OBJECTIVE
What is needed is the run of lines from the one containing "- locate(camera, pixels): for" through the one containing "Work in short", echoed exactly, with both ends kept and nothing added.

MATERIAL
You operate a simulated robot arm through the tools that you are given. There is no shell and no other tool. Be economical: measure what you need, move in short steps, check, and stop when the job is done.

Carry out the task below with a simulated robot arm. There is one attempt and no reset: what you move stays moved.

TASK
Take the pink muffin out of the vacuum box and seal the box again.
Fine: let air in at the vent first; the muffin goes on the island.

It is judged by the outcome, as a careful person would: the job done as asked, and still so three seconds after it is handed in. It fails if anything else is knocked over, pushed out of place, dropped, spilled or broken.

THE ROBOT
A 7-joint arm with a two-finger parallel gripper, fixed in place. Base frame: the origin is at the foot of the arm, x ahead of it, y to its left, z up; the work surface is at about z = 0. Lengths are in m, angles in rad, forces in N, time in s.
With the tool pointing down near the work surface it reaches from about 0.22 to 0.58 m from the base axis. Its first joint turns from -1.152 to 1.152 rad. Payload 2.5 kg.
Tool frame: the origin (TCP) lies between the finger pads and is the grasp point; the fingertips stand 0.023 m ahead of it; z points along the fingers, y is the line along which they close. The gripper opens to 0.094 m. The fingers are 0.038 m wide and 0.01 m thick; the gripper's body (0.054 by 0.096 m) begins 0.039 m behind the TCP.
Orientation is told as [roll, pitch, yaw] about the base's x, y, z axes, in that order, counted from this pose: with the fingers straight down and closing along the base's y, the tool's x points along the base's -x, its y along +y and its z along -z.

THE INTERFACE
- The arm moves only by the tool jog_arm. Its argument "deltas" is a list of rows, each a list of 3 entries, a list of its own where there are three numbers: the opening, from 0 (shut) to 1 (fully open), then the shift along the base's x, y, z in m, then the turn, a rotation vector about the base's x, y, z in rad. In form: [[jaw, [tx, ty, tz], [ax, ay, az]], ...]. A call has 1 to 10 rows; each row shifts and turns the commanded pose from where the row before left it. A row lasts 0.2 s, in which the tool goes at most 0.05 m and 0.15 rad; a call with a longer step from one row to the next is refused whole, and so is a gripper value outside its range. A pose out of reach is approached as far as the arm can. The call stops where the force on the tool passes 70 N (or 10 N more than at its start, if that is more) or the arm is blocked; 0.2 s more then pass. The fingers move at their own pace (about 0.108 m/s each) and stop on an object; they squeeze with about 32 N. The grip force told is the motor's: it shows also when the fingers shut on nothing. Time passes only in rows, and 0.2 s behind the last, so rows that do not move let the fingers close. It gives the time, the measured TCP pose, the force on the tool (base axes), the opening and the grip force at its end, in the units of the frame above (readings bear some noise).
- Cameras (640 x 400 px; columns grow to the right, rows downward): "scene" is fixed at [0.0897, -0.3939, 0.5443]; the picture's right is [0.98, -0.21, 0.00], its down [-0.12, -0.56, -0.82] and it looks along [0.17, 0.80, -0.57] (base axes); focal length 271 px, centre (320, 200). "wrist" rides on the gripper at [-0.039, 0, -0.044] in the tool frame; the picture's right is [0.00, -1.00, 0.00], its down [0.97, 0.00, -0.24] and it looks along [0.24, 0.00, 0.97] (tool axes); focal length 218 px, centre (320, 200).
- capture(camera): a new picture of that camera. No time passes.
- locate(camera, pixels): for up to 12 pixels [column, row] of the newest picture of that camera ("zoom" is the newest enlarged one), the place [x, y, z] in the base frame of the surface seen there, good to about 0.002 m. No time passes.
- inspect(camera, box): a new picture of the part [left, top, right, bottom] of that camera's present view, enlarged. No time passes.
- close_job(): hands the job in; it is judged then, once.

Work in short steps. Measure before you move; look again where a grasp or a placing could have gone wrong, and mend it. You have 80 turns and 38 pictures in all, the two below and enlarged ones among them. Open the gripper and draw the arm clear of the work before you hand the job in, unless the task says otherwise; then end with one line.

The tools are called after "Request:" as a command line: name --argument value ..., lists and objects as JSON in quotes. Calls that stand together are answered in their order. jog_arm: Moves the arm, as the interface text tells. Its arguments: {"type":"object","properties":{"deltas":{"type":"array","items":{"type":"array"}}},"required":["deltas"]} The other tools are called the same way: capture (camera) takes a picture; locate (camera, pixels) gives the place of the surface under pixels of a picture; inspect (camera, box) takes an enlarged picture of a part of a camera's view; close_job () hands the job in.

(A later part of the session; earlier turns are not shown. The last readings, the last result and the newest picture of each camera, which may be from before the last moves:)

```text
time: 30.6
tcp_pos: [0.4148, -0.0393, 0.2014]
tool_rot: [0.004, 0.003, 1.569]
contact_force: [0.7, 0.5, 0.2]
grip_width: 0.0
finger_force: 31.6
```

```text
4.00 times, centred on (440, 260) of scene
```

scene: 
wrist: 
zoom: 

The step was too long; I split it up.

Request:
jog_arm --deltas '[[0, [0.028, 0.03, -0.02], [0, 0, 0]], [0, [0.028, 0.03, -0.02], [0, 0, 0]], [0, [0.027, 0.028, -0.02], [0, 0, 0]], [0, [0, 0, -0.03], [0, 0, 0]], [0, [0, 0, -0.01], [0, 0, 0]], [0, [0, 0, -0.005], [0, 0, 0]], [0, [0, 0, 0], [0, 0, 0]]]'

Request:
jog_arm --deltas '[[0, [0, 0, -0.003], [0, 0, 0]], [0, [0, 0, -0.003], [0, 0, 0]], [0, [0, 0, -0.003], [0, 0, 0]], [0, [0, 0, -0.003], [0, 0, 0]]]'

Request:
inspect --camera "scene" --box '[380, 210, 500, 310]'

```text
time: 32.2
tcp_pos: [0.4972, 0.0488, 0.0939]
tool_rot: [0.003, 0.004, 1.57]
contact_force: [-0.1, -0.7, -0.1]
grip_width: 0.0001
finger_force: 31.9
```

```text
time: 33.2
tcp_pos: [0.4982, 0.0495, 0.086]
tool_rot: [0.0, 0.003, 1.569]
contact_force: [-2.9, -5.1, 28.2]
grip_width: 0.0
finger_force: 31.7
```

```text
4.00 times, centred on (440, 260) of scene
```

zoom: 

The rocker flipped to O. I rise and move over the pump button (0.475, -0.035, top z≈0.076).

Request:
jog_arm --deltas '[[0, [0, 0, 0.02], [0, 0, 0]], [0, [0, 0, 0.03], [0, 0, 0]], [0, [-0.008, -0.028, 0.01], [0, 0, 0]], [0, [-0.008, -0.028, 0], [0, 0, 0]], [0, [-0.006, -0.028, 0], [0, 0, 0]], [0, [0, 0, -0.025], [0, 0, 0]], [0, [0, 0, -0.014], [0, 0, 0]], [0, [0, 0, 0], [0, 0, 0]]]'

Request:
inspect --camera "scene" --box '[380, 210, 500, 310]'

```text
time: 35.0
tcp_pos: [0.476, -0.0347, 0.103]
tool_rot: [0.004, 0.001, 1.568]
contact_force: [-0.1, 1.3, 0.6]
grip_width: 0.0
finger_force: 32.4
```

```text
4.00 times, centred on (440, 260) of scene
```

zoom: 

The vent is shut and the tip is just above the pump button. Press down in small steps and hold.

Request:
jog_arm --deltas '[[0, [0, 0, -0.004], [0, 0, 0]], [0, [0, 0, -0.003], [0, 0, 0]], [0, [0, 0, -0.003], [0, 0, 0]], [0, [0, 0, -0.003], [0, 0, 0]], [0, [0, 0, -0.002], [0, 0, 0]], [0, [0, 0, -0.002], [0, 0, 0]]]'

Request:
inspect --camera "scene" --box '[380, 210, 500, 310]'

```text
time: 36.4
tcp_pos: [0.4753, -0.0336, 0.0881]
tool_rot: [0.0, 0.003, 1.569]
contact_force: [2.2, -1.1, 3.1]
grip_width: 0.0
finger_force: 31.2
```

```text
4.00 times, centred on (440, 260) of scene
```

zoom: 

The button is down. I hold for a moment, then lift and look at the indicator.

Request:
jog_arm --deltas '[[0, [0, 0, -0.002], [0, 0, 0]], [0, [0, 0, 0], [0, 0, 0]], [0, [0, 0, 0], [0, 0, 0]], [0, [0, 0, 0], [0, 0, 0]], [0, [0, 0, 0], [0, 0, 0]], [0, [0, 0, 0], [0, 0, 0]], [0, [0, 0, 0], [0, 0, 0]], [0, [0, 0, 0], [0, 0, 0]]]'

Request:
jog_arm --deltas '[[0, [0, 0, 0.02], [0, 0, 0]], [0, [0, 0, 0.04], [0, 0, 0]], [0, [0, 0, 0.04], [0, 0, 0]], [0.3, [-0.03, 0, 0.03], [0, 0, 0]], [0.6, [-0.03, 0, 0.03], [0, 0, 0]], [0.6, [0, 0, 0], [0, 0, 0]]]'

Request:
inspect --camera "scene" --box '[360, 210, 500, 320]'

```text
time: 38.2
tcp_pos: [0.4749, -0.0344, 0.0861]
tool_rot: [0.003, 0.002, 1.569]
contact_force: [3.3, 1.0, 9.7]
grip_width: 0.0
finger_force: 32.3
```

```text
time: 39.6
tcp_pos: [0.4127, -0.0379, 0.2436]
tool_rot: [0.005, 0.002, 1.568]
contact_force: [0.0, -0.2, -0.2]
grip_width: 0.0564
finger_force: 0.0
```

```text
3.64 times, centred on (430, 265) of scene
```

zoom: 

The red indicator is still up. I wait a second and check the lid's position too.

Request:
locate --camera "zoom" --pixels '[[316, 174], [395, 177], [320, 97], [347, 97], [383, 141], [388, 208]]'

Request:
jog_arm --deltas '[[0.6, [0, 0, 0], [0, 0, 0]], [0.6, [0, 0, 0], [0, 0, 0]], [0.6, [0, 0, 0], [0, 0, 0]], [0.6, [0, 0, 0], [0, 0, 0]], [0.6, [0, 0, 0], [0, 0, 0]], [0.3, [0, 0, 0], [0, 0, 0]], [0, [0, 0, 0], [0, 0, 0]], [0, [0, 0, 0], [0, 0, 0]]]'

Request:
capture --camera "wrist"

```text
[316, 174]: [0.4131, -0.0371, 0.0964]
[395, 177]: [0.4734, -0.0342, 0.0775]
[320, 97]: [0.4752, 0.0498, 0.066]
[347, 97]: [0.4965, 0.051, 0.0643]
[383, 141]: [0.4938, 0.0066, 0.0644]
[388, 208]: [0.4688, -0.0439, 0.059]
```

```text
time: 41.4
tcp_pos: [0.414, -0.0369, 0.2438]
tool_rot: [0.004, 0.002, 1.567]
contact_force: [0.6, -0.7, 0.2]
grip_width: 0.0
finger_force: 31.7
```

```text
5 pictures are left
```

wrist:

SOLUTION TO THE EXERCISE
- locate(camera, pixels): for up to 12 pixels [column, row] of the newest picture of that camera ("zoom" is the newest enlarged one), the place [x, y, z] in the base frame of the surface seen there, good to about 0.002 m. No time passes.
- inspect(camera, box): a new picture of the part [left, top, right, bottom] of that camera's present view, enlarged. No time passes.
- close_job(): hands the job in; it is judged then, once.

Work in short steps. Measure before you move; look again where a grasp or a placing could have gone wrong, and mend it. You have 80 turns and 38 pictures in all, the two below and enlarged ones among them. Open the gripper and draw the arm clear of the work before you hand the job in, unless the task says otherwise; then end with one line.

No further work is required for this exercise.